** BRIEF **
Return each line of the data below exactly, omitting any pictures. Put each line that is not blank into a JSON list as a string.
[start]
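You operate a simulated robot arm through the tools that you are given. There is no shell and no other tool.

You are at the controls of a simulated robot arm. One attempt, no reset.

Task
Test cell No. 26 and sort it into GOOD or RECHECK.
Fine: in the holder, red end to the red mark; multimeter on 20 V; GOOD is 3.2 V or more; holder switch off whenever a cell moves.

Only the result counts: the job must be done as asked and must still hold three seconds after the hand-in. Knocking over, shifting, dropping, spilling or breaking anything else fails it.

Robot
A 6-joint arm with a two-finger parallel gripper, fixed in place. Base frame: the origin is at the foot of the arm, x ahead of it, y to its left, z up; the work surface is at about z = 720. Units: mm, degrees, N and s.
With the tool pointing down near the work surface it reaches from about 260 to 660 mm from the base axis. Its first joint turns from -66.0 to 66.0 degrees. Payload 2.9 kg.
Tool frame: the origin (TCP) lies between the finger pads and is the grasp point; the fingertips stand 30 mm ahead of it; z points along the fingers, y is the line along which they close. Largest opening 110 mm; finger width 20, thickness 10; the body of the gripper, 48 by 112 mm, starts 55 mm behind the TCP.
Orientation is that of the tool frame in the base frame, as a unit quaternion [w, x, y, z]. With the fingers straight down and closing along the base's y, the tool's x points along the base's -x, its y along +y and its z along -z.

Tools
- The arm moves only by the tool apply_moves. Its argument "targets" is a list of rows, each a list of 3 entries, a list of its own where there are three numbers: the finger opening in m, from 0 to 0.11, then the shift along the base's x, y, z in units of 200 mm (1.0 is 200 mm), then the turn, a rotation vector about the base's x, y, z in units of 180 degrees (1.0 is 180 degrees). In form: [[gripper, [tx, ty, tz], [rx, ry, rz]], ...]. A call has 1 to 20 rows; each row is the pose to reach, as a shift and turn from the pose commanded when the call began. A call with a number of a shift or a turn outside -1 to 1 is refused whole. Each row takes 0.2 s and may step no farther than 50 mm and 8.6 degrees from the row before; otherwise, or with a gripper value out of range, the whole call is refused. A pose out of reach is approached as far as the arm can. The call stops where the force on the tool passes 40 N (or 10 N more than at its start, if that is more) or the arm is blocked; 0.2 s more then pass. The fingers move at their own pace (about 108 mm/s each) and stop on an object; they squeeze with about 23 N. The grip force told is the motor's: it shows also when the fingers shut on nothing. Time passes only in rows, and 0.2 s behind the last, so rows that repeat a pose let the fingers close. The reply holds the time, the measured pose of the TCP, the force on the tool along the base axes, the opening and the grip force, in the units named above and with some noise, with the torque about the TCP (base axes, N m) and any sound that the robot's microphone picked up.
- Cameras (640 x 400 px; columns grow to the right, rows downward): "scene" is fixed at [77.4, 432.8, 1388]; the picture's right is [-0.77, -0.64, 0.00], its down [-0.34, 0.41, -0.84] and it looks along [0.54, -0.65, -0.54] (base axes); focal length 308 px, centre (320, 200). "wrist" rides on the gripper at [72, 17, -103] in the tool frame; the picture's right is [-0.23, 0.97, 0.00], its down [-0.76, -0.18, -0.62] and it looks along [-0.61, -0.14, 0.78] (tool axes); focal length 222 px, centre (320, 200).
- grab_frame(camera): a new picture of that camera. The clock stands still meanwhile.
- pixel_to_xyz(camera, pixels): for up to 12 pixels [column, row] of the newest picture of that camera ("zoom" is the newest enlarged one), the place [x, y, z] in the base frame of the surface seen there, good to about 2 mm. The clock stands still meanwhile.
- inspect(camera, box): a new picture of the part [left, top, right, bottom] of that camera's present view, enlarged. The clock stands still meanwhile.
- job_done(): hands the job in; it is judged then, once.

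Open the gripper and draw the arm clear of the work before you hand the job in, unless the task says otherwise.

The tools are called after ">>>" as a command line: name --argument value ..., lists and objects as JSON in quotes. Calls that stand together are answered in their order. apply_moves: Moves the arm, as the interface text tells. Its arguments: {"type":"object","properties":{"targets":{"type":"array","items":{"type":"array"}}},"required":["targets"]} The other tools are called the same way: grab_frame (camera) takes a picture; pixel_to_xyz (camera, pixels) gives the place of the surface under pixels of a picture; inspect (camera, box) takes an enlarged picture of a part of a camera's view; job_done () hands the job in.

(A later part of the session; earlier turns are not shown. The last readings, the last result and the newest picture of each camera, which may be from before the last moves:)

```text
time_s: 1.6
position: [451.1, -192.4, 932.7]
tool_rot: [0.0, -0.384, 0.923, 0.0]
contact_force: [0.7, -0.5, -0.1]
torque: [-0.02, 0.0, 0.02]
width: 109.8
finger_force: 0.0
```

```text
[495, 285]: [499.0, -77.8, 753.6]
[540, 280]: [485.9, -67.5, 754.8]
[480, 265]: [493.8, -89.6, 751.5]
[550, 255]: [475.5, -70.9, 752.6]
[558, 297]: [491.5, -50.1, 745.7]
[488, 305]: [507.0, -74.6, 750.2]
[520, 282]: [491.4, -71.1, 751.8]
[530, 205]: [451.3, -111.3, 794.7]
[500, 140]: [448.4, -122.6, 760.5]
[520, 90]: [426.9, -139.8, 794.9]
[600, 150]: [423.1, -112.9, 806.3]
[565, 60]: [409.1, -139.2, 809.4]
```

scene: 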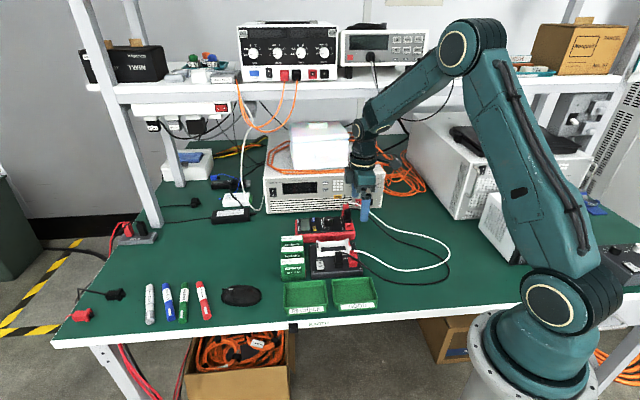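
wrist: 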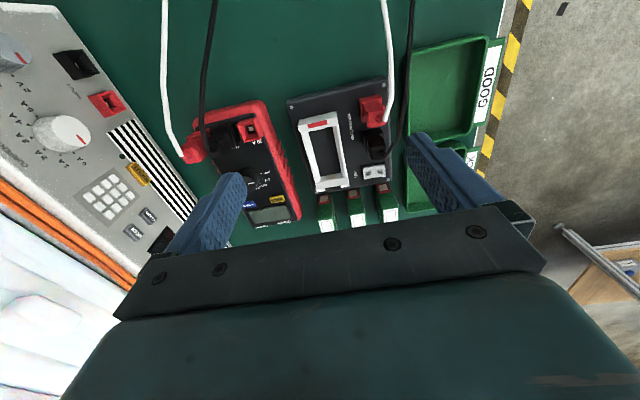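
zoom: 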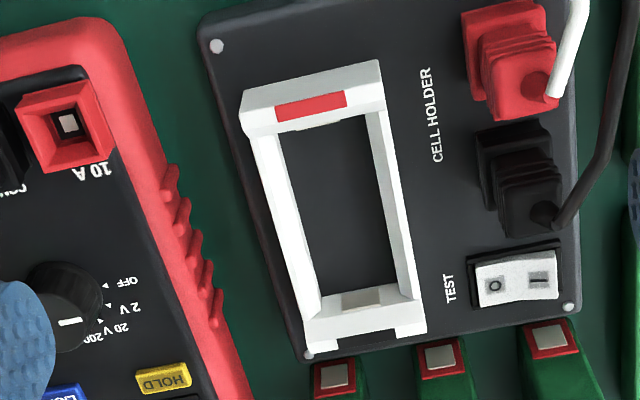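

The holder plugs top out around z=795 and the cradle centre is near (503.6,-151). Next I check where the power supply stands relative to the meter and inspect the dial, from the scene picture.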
[end]
** PROBLEM SOLUTION **
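[
  "You operate a simulated robot arm through the tools that you are given. There is no shell and no other tool.",
  "You are at the controls of a simulated robot arm. One attempt, no reset.",
  "Task",
  "Test cell No. 26 and sort it into GOOD or RECHECK.",
  "Fine: in the holder, red end to the red mark; multimeter on 20 V; GOOD is 3.2 V or more; holder switch off whenever a cell moves.",
  "Only the result counts: the job must be done as asked and must still hold three seconds after the hand-in. Knocking over, shifting, dropping, spilling or breaking anything else fails it.",
  "Robot",
  "A 6-joint arm with a two-finger parallel gripper, fixed in place. Base frame: the origin is at the foot of the arm, x ahead of it, y to its left, z up; the work surface is at about z = 720. Units: mm, degrees, N and s.",
  "With the tool pointing down near the work surface it reaches from about 260 to 660 mm from the base axis. Its first joint turns from -66.0 to 66.0 degrees. Payload 2.9 kg.",
  "Tool frame: the origin (TCP) lies between the finger pads and is the grasp point; the fingertips stand 30 mm ahead of it; z points along the fingers, y is the line along which they close. Largest opening 110 mm; finger width 20, thickness 10; the body of the gripper, 48 by 112 mm, starts 55 mm behind the TCP.",
  "Orientation is that of the tool frame in the base frame, as a unit quaternion [w, x, y, z]. With the fingers straight down and closing along the base's y, the tool's x points along the base's -x, its y along +y and its z along -z.",
  "Tools",
  "- The arm moves only by the tool apply_moves. Its argument \"targets\" is a list of rows, each a list of 3 entries, a list of its own where there are three numbers: the finger opening in m, from 0 to 0.11, then the shift along the base's x, y, z in units of 200 mm (1.0 is 200 mm), then the turn, a rotation vector about the base's x, y, z in units of 180 degrees (1.0 is 180 degrees). In form: [[gripper, [tx, ty, tz], [rx, ry, rz]], ...]. A call has 1 to 20 rows; each row is the pose to reach, as a shift and turn from the pose commanded when the call began. A call with a number of a shift or a turn outside -1 to 1 is refused whole. Each row takes 0.2 s and may step no farther than 50 mm and 8.6 degrees from the row before; otherwise, or with a gripper value out of range, the whole call is refused. A pose out of reach is approached as far as the arm can. The call stops where the force on the tool passes 40 N (or 10 N more than at its start, if that is more) or the arm is blocked; 0.2 s more then pass. The fingers move at their own pace (about 108 mm/s each) and stop on an object; they squeeze with about 23 N. The grip force told is the motor's: it shows also when the fingers shut on nothing. Time passes only in rows, and 0.2 s behind the last, so rows that repeat a pose let the fingers close. The reply holds the time, the measured pose of the TCP, the force on the tool along the base axes, the opening and the grip force, in the units named above and with some noise, with the torque about the TCP (base axes, N m) and any sound that the robot's microphone picked up.",
  "- Cameras (640 x 400 px; columns grow to the right, rows downward): \"scene\" is fixed at [77.4, 432.8, 1388]; the picture's right is [-0.77, -0.64, 0.00], its down [-0.34, 0.41, -0.84] and it looks along [0.54, -0.65, -0.54] (base axes); focal length 308 px, centre (320, 200). \"wrist\" rides on the gripper at [72, 17, -103] in the tool frame; the picture's right is [-0.23, 0.97, 0.00], its down [-0.76, -0.18, -0.62] and it looks along [-0.61, -0.14, 0.78] (tool axes); focal length 222 px, centre (320, 200).",
  "- grab_frame(camera): a new picture of that camera. The clock stands still meanwhile.",
  "- pixel_to_xyz(camera, pixels): for up to 12 pixels [column, row] of the newest picture of that camera (\"zoom\" is the newest enlarged one), the place [x, y, z] in the base frame of the surface seen there, good to about 2 mm. The clock stands still meanwhile.",
  "- inspect(camera, box): a new picture of the part [left, top, right, bottom] of that camera's present view, enlarged. The clock stands still meanwhile.",
  "- job_done(): hands the job in; it is judged then, once.",
  "Open the gripper and draw the arm clear of the work before you hand the job in, unless the task says otherwise.",
  "The tools are called after \">>>\" as a command line: name --argument value ..., lists and objects as JSON in quotes. Calls that stand together are answered in their order. apply_moves: Moves the arm, as the interface text tells. Its arguments: {\"type\":\"object\",\"properties\":{\"targets\":{\"type\":\"array\",\"items\":{\"type\":\"array\"}}},\"required\":[\"targets\"]} The other tools are called the same way: grab_frame (camera) takes a picture; pixel_to_xyz (camera, pixels) gives the place of the surface under pixels of a picture; inspect (camera, box) takes an enlarged picture of a part of a camera's view; job_done () hands the job in.",
  "(A later part of the session; earlier turns are not shown. The last readings, the last result and the newest picture of each camera, which may be from before the last moves:)",
  "```text",
  "time_s: 1.6",
  "position: [451.1, -192.4, 932.7]",
  "tool_rot: [0.0, -0.384, 0.923, 0.0]",
  "contact_force: [0.7, -0.5, -0.1]",
  "torque: [-0.02, 0.0, 0.02]",
  "width: 109.8",
  "finger_force: 0.0",
  "```",
  "```text",
  "[495, 285]: [499.0, -77.8, 753.6]",
  "[540, 280]: [485.9, -67.5, 754.8]",
  "[480, 265]: [493.8, -89.6, 751.5]",
  "[550, 255]: [475.5, -70.9, 752.6]",
  "[558, 297]: [491.5, -50.1, 745.7]",
  "[488, 305]: [507.0, -74.6, 750.2]",
  "[520, 282]: [491.4, -71.1, 751.8]",
  "[530, 205]: [451.3, -111.3, 794.7]",
  "[500, 140]: [448.4, -122.6, 760.5]",
  "[520, 90]: [426.9, -139.8, 794.9]",
  "[600, 150]: [423.1, -112.9, 806.3]",
  "[565, 60]: [409.1, -139.2, 809.4]",
  "```",
  "scene: ",
  "wrist: ",
  "zoom: ",
  "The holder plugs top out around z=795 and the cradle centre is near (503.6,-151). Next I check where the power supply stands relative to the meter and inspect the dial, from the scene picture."
]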